The Mercury backs such a project in spite of the overwhelming evidence that most such projects do not bring in the purported economic benefits touted by the projects’ supporters. In fact, the same day the Mercury came out in favor of Measure J, Scott Herhold wrote a column basically admitting that the project does not make economic sense. Instead, he argues, Santa Clara should foot the bill simply out of civic pride.

Civic pride? In a football stadium? I’m sorry, but my civic pride derives from our otherwise well run city. Santa Clara is a city that pays attention to its general fund, and socks away cash for those years when revenues cannot meet expenditures. It is a city that has the wherewithal to fund its own library system, and its own utility with rates that are the envy of the rest of the valley. It is a city where the public parks, pools and other amenities aren’t closing because of fiscal mismanagement, unlike our bigger neighbor.

The Mercury correctly points out that, ideally, a project with such a regional impact should have the costs borne by the entire region. For example, even though Santa Clara has to foot the bill, less than 10% of the jobs generated will go to Santa Clara residents. It then says that the political realities make such regional cooperation impossible. Would those be the same political realities that make Caltrain, BART, the MTA, various water agencies and other regional governing structures impossible?

The Mercury’s slanted coverage of this issue also extends to other issues facing Santa Clara. In a story on Yahoo’s proposed new campus in Santa Clara, Lisa Fernandez pointedly remarks on the lack of opposition to such a large project, in direct contrast to the stadium. Left unsaid is that the city doesn’t need to invest public money in such a project on the scale of the stadium; that the jobs being created by Yahoo’s expansion will be better paid than the minimum wage, concession-type jobs of the stadium; and that the taxes generated by such a project will far outstrip any revenues generated by the stadium.

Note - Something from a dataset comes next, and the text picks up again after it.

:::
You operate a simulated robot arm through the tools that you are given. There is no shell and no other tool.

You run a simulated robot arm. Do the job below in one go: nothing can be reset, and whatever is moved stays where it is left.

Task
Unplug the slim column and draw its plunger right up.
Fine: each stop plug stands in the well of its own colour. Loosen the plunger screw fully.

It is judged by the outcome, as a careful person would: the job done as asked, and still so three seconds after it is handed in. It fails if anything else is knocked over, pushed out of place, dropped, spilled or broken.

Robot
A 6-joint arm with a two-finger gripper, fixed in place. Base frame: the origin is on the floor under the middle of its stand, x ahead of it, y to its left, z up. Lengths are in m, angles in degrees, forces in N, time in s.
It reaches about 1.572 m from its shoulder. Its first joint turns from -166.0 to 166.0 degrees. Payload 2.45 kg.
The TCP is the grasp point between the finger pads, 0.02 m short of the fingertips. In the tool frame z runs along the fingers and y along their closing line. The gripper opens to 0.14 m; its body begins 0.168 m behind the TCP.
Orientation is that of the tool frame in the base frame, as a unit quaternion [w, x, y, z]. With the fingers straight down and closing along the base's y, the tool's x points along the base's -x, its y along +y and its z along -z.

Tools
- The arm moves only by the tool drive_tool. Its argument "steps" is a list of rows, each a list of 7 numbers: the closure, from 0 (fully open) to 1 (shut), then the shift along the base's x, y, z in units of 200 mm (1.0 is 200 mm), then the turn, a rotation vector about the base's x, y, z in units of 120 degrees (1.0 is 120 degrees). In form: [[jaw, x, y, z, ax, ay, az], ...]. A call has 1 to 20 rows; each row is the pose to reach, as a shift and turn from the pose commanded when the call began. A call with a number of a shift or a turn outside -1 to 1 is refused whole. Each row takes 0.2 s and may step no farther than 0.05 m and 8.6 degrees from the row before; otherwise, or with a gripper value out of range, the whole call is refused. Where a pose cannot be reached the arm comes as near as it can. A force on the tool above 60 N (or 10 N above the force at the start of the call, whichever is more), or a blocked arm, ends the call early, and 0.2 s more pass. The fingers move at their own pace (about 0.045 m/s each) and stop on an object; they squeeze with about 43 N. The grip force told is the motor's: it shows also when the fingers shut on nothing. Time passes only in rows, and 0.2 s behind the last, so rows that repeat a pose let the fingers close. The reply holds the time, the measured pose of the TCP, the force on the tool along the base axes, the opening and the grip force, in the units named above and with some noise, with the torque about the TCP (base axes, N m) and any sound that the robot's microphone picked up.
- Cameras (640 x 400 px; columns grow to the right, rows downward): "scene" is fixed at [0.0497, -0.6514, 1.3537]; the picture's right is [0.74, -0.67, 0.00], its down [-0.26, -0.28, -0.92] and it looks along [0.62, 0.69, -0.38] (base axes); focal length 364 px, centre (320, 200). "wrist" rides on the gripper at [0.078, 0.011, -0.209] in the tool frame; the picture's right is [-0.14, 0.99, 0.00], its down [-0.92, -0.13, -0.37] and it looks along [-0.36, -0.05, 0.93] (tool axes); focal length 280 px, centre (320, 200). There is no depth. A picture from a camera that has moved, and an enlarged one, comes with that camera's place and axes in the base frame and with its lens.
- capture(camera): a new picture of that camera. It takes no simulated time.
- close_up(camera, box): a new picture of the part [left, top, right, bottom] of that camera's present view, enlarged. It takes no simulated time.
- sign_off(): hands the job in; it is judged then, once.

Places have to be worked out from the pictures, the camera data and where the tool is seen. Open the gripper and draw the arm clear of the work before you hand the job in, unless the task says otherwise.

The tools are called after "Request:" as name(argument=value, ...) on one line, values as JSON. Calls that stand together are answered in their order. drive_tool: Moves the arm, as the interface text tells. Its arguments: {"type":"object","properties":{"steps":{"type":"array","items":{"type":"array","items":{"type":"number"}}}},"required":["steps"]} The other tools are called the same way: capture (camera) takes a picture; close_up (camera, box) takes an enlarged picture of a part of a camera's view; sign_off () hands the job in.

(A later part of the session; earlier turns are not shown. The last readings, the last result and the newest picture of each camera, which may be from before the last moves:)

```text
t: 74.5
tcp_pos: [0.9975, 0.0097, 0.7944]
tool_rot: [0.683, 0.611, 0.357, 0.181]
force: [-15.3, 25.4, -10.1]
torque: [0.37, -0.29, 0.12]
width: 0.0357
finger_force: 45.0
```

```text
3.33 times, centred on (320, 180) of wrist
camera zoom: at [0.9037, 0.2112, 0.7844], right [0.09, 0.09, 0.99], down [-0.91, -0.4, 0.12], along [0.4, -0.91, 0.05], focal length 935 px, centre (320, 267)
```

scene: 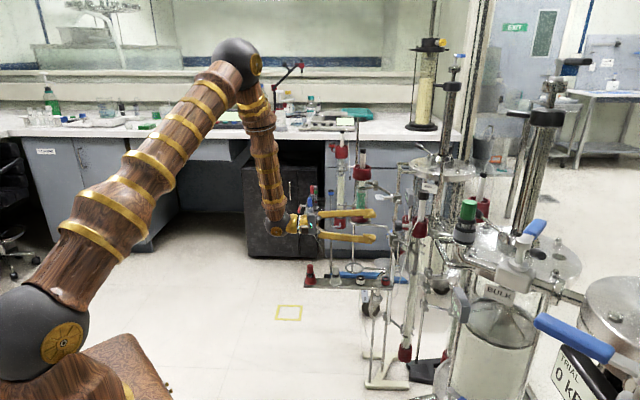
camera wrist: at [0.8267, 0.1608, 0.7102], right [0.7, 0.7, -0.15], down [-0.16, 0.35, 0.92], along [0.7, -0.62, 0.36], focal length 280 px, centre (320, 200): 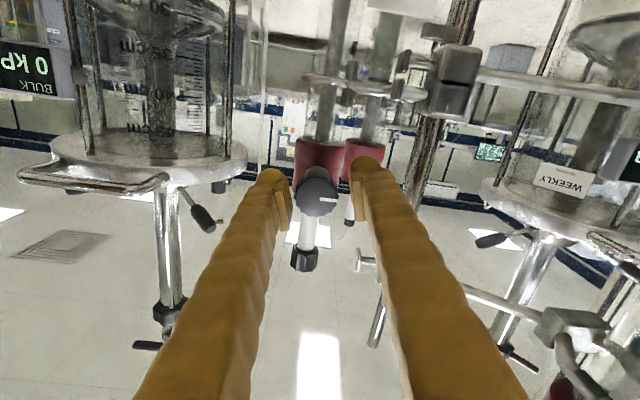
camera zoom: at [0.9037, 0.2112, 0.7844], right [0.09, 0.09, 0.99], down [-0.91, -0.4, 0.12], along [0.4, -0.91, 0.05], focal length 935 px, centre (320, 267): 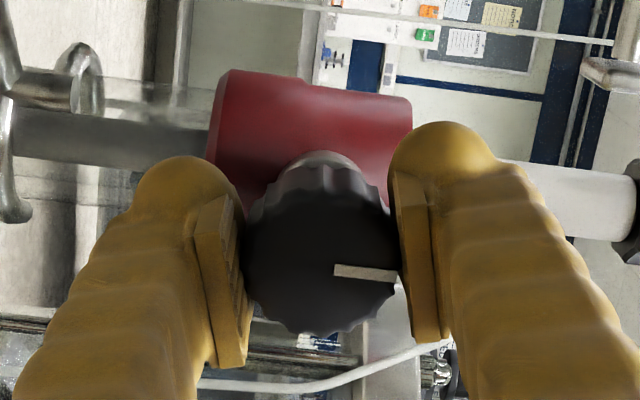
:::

The Mercury’s coverage and editorial also leaves out a very important footnote. $20M of this funding is to come from the city utility’s emergency fund, to help move a substation to a different location. Recently, every Santa Clara resident should have received a notice where this same utility wants to increase our rates, the second such increase in as many years. If our utility has the money to spend on a stadium, then why do our utility rates need to rise – again? And perhaps this isn’t a tax increase to support the stadium, but at this point, that’s all semantics. Residents will be paying more, one way or another.

KJ

Sunday, April 18, 2010

"Net Present Value" vs. "Actual Dollars"

Mayor Mahan & Councilmember Matthews have revolutionized the housing market with their discovery that "net present value figures ... are based on outdated economic assumptions" and that we should focus on "actual dollars" paid over 40 years!

Madam Mayor, I'll buy your home for $1 million -- a good $100,000 over the current market price. I'll pay you in 2050. Do we have a deal? Can you vacate by next Tuesday?

Fair Market Rent for the proposed stadium site is currently over $1.8 million per year. Even with the new Mahan-Matthews Math, that should be worth over $72 million in "actual dollars." Too bad the 49ers LLC only signed up for $40 million.

This is a bad deal -- with or without the lies the Mayor is spreading.